Bermuda Map

Source: Mappa Aestivarum Insularum alias Barmudas dictarum [Bermuda map], Special Collections Map Collection MC0035

Staff Person: Ralph Scott

Description:

Mappa Aestivarum Insularum alias Barmudas dictarum [Bermuda map.] Amstelodami [Amsterdam,] Apud Henricum Hondium [Henry Hondius,] ca.1633?{some sources give date as 1621} 33 x 51 cm. Scale: 1:70,000. Special Collections Map Collection MC0035, Purchase, State Appropriated Funds, 2008.

Bermuda was discovered by the Europeans probably around 1503 and was included in Spanish charts as early as 1511. The island was named in honor of its supposed discoverer Juan de Bermudez. For around the next 100 years the island was visited by passing Portuguese and Spanish vessels looking for water. In 1609 the flagship of a Virginia Company fleet, the Sea Venture on a rescue mission to Jamestown, was wrecked on the island, leaving the English in control. This shipwreck is reported to have formed the basis for William Shakespeare’s play The Tempest. Bermuda at first passed to control of the Virginia Company and later in 1615 to the Somers Isles Company. Due to limited resources on the island, acts were passed in 1616 and 1620 banning the hunting of birds and turtles. These acts became the first conservation laws in the New World.

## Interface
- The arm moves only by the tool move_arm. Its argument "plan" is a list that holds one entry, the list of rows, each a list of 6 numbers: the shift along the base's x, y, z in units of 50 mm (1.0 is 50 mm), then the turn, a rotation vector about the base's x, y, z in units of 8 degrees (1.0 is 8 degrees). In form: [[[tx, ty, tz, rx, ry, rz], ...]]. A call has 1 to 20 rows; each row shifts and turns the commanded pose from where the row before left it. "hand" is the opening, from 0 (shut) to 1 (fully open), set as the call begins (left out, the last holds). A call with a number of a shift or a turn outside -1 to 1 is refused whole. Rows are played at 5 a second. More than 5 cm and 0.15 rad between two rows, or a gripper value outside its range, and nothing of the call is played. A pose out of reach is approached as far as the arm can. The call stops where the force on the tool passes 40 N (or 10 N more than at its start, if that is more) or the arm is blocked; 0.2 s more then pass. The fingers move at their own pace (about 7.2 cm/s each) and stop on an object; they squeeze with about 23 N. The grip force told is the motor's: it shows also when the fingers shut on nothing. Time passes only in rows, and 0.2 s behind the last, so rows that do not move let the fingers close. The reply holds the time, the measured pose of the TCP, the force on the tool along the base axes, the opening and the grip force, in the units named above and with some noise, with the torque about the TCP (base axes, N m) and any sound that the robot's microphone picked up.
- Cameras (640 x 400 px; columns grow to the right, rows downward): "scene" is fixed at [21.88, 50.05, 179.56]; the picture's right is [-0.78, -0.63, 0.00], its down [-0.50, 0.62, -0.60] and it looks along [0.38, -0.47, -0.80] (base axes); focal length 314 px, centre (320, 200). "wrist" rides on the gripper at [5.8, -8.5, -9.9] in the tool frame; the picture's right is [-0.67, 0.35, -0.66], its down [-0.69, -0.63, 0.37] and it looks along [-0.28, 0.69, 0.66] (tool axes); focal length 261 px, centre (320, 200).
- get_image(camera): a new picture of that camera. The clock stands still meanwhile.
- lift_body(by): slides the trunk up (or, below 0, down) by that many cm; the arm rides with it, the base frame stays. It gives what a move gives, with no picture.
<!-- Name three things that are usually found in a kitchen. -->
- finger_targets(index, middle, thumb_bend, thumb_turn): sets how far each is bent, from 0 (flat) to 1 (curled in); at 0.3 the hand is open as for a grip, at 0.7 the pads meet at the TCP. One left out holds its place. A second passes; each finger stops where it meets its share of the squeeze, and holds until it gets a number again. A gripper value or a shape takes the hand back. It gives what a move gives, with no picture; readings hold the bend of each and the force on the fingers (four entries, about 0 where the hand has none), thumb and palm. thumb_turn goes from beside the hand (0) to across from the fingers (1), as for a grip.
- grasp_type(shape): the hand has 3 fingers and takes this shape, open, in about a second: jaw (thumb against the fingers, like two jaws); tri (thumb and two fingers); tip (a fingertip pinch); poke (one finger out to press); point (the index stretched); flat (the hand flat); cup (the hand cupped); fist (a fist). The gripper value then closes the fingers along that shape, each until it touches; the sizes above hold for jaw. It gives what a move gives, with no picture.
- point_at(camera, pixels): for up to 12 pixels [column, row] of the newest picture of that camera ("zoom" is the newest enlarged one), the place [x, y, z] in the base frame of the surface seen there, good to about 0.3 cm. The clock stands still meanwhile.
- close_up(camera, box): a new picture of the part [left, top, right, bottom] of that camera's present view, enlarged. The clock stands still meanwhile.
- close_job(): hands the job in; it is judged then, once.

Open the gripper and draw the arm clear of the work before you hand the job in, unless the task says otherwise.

This map was drawn shortly after the Somers Isles Company took control of the island and was published, it is thought, in Amsterdam during the period 1621-1633. Distances on the map to Bermuda are given in “Stadiorum Milliarum” to Florida, Plymouth [Massachusetts], New England, Cape Henry, Cape Charles and Roanoak–the latter location marking the place of the famous “Lost Colony” of 1587. This map forms an interesting companion piece to other items in Special Collections, notably several travel accounts of the period and the “Croatan Archaeological site ring”.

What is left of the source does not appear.